Sway bar setup front and rear.
The Balboni uses a re-configured sway bar setup, with a 22mm bar at the rear and a 31mm bar at the front. Stock the car runs 24mm in the rear and 29mm in front.
Remember that torsional stiffness of the bar is ^4, so this is a significant change with 70% rear stiffness and 130% front stiffness going to the 2wd setup.
The Balboni sway bars needs a bit of machining to fit the pre-LP. For the front the threaded bungs needs to be moved inwards to maintain the sway bar link angle. The Balboni chassis mounts and bushings can be reused with a modified bushing. The lateral stops are removed and new adjustable ones added.

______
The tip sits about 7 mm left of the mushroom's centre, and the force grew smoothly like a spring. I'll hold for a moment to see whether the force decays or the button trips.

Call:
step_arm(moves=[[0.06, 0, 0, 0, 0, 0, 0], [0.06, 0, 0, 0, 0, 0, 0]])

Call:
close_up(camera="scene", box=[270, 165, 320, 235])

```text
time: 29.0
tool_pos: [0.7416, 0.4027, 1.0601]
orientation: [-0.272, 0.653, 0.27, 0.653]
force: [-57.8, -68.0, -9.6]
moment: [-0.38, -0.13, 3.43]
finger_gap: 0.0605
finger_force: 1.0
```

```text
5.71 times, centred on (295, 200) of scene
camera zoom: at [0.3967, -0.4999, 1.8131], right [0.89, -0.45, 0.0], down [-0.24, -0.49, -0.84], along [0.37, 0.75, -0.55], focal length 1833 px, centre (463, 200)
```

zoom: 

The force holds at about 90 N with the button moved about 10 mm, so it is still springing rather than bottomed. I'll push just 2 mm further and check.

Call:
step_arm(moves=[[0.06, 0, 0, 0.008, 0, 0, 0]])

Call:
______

On the rear bar the angle of the of the bars mounting point needs to be adjusted/twisted and a spacer machined to fit the stock sway bar link. This can be done with no effect on torsional stiffness, locally at the flat mounting end of the bar.
With the spacer in place a new equally longer bolt is then needed. This is where the AUDI family is a big positive. An identical stock bolt with the new length was sourced.
The stock lateral stops were machined to the correct pre-LP mounting position and an exact stock type bushing for a ø22mm bar was found. (yes, a lot of catalogue digging needed…)

New stock type bushing, fitting the 22mm Balboni bar.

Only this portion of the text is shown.